··· DATASET SECTION ···

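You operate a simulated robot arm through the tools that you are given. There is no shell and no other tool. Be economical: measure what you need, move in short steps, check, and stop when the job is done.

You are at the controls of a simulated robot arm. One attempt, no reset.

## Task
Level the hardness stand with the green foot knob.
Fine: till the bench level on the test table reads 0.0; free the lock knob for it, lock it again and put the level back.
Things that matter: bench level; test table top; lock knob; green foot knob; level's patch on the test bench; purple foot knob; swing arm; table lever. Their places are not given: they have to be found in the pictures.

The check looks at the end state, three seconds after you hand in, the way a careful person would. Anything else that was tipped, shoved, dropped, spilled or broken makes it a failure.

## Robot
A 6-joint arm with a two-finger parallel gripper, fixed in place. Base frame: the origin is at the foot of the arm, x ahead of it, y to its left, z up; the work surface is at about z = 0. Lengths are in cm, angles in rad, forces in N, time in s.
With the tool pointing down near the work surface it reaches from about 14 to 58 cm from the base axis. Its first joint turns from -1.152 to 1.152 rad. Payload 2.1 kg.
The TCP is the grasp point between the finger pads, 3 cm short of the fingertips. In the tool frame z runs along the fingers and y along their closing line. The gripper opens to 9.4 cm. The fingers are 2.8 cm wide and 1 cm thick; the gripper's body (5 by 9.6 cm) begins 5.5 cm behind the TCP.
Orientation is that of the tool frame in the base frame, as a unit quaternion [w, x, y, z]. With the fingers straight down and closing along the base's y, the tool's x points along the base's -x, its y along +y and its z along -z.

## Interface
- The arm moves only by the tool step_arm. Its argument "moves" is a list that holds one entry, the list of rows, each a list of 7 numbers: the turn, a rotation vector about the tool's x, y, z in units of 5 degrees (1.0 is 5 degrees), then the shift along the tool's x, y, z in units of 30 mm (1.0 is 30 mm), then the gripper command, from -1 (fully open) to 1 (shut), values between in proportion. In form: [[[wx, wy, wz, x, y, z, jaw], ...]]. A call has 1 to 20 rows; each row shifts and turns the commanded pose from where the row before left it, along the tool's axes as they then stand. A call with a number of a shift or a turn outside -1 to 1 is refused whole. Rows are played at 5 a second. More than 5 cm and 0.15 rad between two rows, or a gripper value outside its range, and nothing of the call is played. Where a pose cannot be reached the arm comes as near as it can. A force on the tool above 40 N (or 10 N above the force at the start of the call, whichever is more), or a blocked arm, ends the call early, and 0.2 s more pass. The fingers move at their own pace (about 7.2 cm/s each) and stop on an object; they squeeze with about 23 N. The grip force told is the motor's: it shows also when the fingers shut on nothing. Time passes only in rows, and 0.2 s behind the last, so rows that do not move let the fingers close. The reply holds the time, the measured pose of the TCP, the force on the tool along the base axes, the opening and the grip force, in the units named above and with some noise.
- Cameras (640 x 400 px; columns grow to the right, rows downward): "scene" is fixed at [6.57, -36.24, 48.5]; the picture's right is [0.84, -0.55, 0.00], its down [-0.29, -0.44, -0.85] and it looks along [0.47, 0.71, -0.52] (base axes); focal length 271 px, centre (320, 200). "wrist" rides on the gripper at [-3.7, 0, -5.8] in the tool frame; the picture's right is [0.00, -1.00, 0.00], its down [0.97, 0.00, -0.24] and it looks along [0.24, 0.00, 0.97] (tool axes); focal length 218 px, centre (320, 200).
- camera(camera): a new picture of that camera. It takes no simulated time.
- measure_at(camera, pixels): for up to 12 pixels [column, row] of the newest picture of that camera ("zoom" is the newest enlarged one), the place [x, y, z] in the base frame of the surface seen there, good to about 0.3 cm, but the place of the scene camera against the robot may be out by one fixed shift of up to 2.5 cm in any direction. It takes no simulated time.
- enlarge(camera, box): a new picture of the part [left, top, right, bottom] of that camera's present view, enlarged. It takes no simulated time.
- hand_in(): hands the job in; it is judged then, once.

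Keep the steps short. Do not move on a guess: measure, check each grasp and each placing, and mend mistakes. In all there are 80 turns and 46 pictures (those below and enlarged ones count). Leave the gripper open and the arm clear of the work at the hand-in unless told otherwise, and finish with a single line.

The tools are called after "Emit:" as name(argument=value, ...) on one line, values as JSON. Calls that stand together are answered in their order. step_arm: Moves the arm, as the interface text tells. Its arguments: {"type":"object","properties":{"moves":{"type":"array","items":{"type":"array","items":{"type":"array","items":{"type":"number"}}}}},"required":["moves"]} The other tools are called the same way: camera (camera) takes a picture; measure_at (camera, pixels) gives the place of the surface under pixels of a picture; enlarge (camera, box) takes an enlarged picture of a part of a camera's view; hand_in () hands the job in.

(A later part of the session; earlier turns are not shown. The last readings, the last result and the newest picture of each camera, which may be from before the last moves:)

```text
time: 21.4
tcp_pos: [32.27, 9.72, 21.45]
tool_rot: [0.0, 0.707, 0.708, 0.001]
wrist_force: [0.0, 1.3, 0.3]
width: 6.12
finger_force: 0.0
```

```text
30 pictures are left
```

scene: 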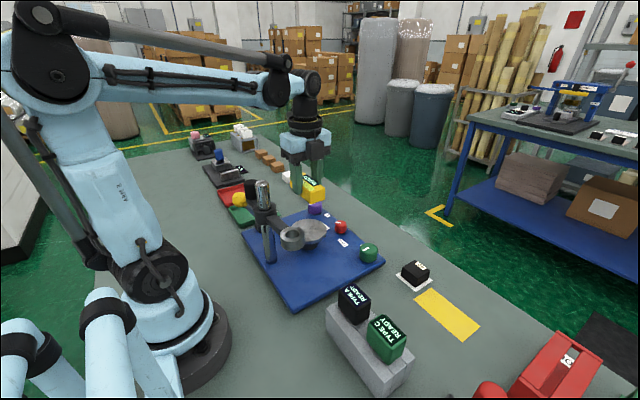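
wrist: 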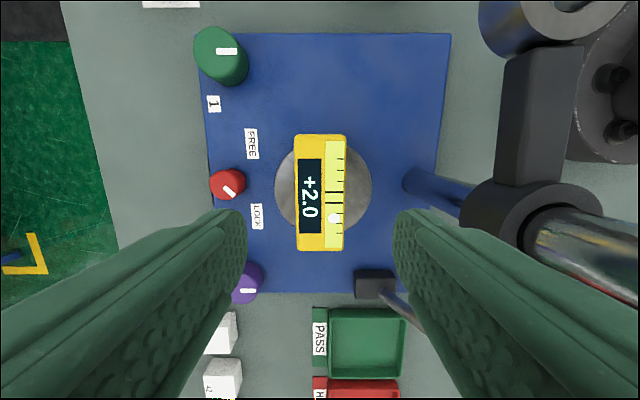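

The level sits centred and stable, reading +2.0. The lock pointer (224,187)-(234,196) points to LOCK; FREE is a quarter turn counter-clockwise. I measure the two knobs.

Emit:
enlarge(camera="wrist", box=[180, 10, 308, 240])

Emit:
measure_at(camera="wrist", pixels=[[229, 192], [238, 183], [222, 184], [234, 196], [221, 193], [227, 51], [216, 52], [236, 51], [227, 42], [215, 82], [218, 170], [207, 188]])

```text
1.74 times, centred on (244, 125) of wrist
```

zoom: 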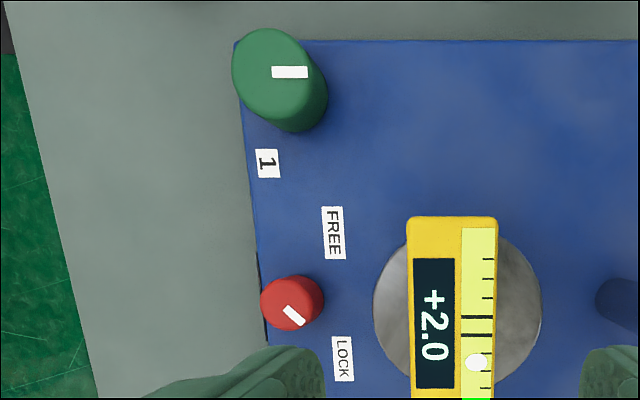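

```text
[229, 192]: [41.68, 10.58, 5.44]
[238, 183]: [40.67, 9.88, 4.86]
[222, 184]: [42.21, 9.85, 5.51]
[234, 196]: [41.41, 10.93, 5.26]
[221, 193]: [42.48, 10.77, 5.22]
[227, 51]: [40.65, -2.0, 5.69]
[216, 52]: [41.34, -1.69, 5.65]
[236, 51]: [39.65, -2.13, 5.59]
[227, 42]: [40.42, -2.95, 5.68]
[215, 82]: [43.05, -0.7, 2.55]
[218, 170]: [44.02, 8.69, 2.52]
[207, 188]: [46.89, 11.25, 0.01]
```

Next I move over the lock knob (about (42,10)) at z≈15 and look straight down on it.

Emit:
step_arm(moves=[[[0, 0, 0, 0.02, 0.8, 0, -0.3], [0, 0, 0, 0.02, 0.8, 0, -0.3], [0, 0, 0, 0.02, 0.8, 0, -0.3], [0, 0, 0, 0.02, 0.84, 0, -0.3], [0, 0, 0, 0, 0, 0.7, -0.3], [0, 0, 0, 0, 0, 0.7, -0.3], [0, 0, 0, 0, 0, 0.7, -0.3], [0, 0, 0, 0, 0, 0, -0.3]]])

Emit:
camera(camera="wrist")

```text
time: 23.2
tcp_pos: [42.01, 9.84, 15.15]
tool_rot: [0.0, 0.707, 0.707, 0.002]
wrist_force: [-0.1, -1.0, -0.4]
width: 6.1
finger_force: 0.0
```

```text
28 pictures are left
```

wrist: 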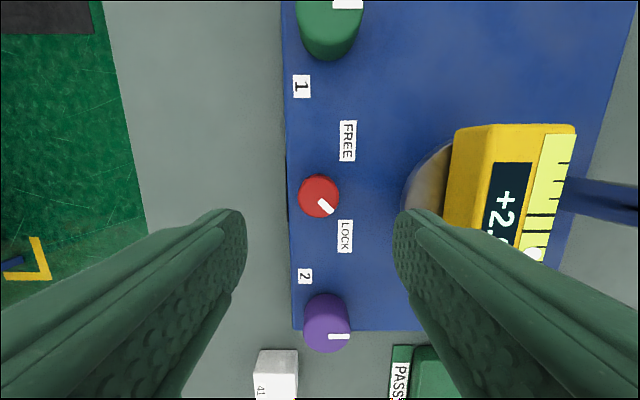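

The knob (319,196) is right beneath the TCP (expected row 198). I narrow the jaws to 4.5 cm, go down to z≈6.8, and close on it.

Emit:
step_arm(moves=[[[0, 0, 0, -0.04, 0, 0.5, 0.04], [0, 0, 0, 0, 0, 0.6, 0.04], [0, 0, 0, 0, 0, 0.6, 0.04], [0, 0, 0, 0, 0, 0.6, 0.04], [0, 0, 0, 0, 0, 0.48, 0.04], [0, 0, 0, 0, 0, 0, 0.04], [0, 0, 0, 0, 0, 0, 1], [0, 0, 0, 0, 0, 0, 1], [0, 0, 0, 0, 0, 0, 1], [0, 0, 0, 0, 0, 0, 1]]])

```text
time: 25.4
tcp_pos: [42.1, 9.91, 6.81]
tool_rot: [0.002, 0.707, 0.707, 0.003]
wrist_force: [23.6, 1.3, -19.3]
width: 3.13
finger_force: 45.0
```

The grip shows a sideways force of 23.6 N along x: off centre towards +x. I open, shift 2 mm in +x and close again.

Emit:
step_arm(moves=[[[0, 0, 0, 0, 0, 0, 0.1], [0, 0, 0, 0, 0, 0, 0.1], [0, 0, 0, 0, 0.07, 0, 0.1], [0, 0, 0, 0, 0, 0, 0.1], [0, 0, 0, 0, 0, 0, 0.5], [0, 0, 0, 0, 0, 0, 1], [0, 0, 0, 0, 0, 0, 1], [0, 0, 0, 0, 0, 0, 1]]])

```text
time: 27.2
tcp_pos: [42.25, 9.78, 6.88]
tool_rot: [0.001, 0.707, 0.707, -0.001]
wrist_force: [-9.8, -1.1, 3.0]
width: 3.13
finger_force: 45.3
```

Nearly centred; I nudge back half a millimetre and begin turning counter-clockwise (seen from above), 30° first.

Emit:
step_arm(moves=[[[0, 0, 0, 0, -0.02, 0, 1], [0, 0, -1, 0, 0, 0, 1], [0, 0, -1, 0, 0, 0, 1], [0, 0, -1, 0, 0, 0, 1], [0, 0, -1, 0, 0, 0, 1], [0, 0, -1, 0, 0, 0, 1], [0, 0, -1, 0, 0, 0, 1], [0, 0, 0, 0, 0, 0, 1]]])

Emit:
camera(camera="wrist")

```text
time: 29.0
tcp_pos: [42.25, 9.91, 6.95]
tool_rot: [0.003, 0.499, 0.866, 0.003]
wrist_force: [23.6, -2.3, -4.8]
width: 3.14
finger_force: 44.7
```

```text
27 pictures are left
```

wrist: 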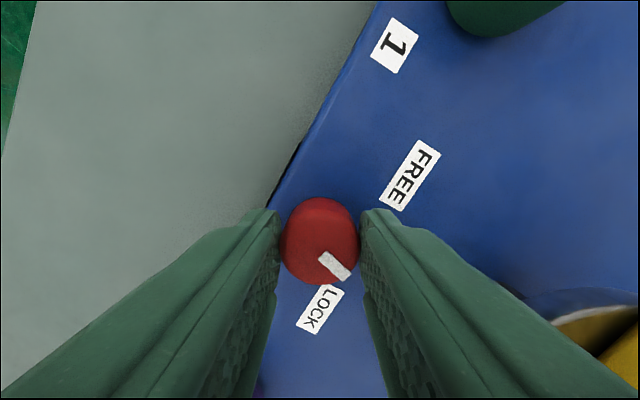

··· SELECTED EXTRACT ···

Picking over the bones
Anton Harber revisits state capture and journalism
‘Love affair rocks SARS” was the Sunday Times headline on 10 August 2014. “An ill-advised tryst gone sour has turned the heat on [South African Revenue Service] enforcement head Johann van Loggerenberg,” the article said. His relationship with Belinda Walter, described as “a Pretoria-based tobacco lawyer”, had “ended acrimoniously and the sensational accusations emerging in the fallout appear to have sparked inquiries from the Hawks crime-fighting unit, state intelligence and the police”.
That was one way to tell the story.
Another, based on the same facts in the hands of the reporters, could have been headlined “State spies and tobacco tax dodgers in campaign to smear SARS” and “SARS charges that illicit cigarette sellers using honeypots, subterfuge and smears in war against tax collector”.
This is a stark example of how journalists can frame a story to mean something quite different, how the choice of angle, headline, wording and quotation can be used to have an entirely different impact. It’s in those choices that journalists exercise their power and influence. When you’re looking for a nifty description, do you call the tobacco industry a “giant taxpayer” or a “shady tax evader”, as both are true? Do you label the tax office one of the world’s most effective, or a powerful institution overreaching and abusing that power, as there was evidence for both of these claims?
Do you call Walter a lawyer, an industry lobbyist, a spy, a serial fantasist or a honeypot, as she appeared to be all this and more? Do you portray Van Loggerenberg as a highly effective investigator, an obsessive workaholic who pushed the boundaries of legality, or a hapless romantic who fell in love with the wrong woman? Do you highlight the love affair, or the bid to undermine the tax office?
Which sources do you give credibility to, and which do you downplay? Do you put this story on the front page, indicating that it’s a major national scandal, or inside, where it’s treated as a juicy and intriguing tale of shenanigans in an institution we all love to hate?
There was no mention in the Sunday Times story that Walter had previously admitted to lying to the paper or that she’d twice changed her story. The story did, however, carry warnings from Van Loggerenberg and SARS itself that the newspaper was being used by those who were threatened by SARS’s investigations. Van Loggerenberg called it a campaign “driven by people who would benefit from him being sidelined at the tax authority”. SARS itself was more explicit: this was part of an “attack on the tax authority — driven by key players in the highly lucrative world of illicit tobacco smuggling”.
At the end of the report, the Sunday Times threw in, as if in afterthought: “The saga threatens to blow the lid on far deeper networks of misinformation and dirty dealings that have been established to prop up and protect one of South Africa’s largest criminal industries.”
This was a semi-concealed, down-story admission that they were aware of a meta-story of misinformation behind the raw sex saga. They stated clearly as a fact, not as allegation or speculation, that the tobacco industry was full of crooks involved in a dirty campaign against SARS — but the reader had to turn to page five and the end of the story to see just a hint that the story shouldn’t be taken at face value.
It was as if, under pressure to produce a good headline, the journalists had managed to sneak in recognition that they knew there was more to this story, that it wasn’t just a steamy love affair gone wrong.

···

THE REQUEST:
Could you quote the selected extract from "Another, based on" up to and including "of these claims?"?

ANSWER TO THIS EXERCISE:
Another, based on the same facts in the hands of the reporters, could have been headlined “State spies and tobacco tax dodgers in campaign to smear SARS” and “SARS charges that illicit cigarette sellers using honeypots, subterfuge and smears in war against tax collector”.
This is a stark example of how journalists can frame a story to mean something quite different, how the choice of angle, headline, wording and quotation can be used to have an entirely different impact. It’s in those choices that journalists exercise their power and influence. When you’re looking for a nifty description, do you call the tobacco industry a “giant taxpayer” or a “shady tax evader”, as both are true? Do you label the tax office one of the world’s most effective, or a powerful institution overreaching and abusing that power, as there was evidence for both of these claims?